DIRECTIVES
1. Give the stretch of the given passage that starts with "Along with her" and ends with "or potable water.", unchanged.
2. Continue the given passage that opens with "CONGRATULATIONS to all".

GIVEN PASSAGE
-- START --

CONGRATULATIONS to all the Challengers on our first six Charity Challenges of 2011, biking from Guatemala to Honduras, the inaugural Nicaragua Volcano Challenge, Brazil's Chapada Diamantina Challenge , Guatemala's first Caribbean Kayak Challenge, Perú´s Cerani Pass and Ecuador's Volcano Challenge. Nicaragua's second volcano Challenge is set for 3rd-6th November and the third Guatemala Volcano Challenge dates are set for 27th November -2nd December.

Click on the following for our most recent official project reports for Guatemala, Honduras, Nicaragua, Ecuador, Perú and Brazil.

Tuesday, July 22, 2008

Nicaragua - the life behind the smiles

Two months ago GVI Phoenix started its first community development project in Nicaragua. The project is located in the rural community La Cruz situated outside of Estelí in the Segovia Mountains in the North of the country.

The community began twenty five years ago when the Torres Cheves family was forced to leave Santa Cruz - a small village located half an hour south of Estelí – due to the struggling economy and civil war. Close to the local garbage dump they were able find some plastic sheets and sticks to build a home on the dirt path leading up to the dump.

Since then the community has grown to more than 60 families with this number increasing monthly. Johana, a 13 year old who wants to be a lawyer, had to move to La Cruz three months ago from Estelí with her family because they could not no longer afford the rent.

Along with her 5 other sisters and mother they live in small one room shack built out of wooden sticks. The families of La Cruz live in very impoverished conditions; their houses consist of corrugated metal, plastic sheets and wooden sticks with no electricity, sanitation, or potable water.

-- END --

RECORDED INFORMATION
-- START --

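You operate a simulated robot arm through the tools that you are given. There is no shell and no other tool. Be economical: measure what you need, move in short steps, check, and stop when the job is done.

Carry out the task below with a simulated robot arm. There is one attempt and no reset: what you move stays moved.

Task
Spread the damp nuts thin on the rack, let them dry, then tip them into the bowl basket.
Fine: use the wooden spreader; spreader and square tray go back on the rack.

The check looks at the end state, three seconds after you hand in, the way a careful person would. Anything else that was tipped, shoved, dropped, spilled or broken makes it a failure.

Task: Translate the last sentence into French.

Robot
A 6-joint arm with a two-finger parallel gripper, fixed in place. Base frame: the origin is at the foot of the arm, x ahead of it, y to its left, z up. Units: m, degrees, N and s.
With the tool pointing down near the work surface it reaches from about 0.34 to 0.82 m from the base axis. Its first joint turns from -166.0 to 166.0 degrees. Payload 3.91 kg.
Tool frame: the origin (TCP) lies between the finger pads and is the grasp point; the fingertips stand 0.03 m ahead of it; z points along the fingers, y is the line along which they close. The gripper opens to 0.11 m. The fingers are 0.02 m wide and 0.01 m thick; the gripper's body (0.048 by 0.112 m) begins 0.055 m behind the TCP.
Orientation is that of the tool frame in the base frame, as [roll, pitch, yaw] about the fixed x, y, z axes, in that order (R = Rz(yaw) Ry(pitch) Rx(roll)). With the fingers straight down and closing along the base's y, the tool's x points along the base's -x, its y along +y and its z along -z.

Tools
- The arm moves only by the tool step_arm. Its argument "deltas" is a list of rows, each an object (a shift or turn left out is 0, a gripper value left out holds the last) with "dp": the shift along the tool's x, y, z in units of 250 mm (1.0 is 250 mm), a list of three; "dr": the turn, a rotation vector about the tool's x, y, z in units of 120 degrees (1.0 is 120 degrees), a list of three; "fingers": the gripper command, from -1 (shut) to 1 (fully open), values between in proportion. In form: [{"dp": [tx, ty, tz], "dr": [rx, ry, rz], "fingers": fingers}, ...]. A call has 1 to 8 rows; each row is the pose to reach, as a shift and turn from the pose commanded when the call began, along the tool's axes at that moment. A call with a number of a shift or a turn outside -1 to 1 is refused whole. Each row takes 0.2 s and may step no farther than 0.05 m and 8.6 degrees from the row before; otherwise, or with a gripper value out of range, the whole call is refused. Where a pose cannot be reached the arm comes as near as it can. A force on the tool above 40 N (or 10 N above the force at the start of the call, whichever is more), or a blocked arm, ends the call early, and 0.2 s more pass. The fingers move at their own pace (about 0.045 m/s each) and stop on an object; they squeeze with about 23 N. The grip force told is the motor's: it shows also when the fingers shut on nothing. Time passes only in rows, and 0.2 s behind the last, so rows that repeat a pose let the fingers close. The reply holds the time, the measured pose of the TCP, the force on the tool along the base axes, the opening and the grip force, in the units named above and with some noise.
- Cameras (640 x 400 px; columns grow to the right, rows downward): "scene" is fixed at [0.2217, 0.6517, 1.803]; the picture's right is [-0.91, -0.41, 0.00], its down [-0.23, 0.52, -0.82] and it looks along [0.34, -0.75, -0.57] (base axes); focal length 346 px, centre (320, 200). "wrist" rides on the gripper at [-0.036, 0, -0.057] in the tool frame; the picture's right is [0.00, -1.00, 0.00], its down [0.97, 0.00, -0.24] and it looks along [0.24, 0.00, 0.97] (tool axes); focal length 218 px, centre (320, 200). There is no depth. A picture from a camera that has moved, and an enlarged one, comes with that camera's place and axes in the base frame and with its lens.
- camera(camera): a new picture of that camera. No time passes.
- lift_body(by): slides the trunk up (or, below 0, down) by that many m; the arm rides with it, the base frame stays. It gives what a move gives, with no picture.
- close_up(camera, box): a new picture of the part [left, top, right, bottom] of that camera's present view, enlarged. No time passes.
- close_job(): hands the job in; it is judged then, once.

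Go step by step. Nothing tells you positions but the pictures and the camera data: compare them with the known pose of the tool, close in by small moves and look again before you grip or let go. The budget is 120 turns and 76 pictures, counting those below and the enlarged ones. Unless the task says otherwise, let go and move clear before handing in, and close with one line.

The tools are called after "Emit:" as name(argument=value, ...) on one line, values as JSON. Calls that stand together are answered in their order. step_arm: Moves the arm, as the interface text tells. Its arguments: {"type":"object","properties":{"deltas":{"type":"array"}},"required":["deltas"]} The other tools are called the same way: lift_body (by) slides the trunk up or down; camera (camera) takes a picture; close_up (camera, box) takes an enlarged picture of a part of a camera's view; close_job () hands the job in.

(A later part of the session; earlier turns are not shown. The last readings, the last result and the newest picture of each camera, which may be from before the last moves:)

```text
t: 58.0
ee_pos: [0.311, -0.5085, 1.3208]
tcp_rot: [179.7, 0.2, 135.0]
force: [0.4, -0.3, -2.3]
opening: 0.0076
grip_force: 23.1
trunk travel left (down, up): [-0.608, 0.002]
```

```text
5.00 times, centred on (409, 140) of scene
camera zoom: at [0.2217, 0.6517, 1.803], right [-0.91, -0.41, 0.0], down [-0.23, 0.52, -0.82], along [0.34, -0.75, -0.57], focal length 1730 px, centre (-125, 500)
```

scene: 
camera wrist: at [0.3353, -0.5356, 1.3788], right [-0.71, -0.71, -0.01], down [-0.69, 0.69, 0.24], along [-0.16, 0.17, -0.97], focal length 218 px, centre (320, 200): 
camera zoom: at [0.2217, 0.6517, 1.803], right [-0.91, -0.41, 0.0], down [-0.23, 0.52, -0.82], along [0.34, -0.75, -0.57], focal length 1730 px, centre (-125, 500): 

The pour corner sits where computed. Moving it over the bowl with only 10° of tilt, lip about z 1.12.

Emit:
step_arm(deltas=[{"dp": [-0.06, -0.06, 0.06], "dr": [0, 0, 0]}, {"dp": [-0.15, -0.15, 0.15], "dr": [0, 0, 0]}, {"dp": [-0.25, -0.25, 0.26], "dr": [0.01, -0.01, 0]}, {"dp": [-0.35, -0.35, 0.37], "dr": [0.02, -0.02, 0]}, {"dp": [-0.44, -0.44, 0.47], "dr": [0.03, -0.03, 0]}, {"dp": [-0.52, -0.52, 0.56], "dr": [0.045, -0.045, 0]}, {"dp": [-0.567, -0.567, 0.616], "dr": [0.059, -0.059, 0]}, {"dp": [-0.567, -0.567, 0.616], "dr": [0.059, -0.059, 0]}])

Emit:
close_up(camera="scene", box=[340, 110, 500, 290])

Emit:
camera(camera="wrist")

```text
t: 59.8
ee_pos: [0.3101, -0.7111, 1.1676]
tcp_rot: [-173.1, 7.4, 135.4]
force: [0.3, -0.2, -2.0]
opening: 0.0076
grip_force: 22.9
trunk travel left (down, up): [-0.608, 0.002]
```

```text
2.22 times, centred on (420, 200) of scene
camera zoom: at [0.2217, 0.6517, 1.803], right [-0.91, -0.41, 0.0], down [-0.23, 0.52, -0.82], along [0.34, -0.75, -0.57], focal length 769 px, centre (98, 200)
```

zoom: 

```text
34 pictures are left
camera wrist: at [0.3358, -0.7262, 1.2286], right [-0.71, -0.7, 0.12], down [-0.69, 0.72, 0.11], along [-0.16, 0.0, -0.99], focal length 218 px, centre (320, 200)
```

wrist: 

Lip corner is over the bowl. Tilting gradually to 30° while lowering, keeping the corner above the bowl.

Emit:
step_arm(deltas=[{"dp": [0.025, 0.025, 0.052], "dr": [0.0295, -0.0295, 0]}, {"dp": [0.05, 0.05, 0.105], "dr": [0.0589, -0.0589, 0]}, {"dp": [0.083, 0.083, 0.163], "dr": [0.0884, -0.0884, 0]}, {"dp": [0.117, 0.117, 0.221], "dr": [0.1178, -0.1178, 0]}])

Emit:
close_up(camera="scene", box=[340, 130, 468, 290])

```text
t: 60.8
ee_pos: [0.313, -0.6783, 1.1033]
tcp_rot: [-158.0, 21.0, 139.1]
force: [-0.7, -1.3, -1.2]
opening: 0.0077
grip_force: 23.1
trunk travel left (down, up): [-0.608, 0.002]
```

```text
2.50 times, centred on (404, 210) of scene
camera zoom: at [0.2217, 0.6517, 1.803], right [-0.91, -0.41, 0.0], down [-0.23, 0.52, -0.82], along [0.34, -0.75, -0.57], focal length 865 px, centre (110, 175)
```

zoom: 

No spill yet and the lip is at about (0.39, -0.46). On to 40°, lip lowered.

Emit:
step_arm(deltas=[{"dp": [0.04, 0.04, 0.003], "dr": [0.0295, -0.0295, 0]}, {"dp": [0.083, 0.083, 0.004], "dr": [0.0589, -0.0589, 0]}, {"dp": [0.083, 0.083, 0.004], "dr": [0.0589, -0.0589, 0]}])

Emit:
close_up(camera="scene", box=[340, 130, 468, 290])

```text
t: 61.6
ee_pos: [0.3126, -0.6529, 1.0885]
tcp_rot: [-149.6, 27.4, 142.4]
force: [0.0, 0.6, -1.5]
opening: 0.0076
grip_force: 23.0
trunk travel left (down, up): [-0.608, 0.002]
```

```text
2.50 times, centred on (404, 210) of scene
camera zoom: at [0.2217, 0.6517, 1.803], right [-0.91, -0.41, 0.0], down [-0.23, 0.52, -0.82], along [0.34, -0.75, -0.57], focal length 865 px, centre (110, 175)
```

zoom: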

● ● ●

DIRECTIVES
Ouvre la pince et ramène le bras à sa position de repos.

-- END --

EXERCISE ANSWERS
1.
Along with her 5 other sisters and mother they live in small one room shack built out of wooden sticks. The families of La Cruz live in very impoverished conditions; their houses consist of corrugated metal, plastic sheets and wooden sticks with no electricity, sanitation, or potable water.

2.
Their only source for drinking water is a local well and the nearby stream which they use to bath and wash their clothes. Many of the families have been forced to live on the dirt path leading up to the garbage dump which is made up of rocks and loose earth.

Due to the heavy rains it is not uncommon to see up to a foot of mud outside some of the houses. Haley, a bright and enthusiastic 7 year old who laughs at just about anything, is unable to come to school when there is heavy rainfall.

The only source of livelihood for La Cruz is the nearby garbage dump located up a steep hill 2 kilometers from the community. Children as young as 7 run behind garbage trucks as they pass by their homes grabbing onto the back hoping to get a ride because the climb to the dump is too hard for many of them.

The garbage dump itself is a bleak and depressing scene. Approximately one square kilometer in size covered with all kinds of trash one can think of, street dogs and vultures picking through cartons of rotting vegetables and cattle carcasses. Here members of La Cruz, children included, wait for the next truck to arrive hoping to find something of value.

They rummage through the bags of trash with hooked sticks or simply their bare hands mainly looking for plastic bottles, aluminum cans, or any other scrap metal. Children as young as 5 years old can be seen, some barefoot, drinking the remains of discarded pop bottles or eating food that others have thrown away.

Aluminum, iron and plastic are resold to buyers at the dump for a very depressingly low price. One pound of aluminum, which can take hours to find, is sold for 9 Cordobas, around 50 American cents.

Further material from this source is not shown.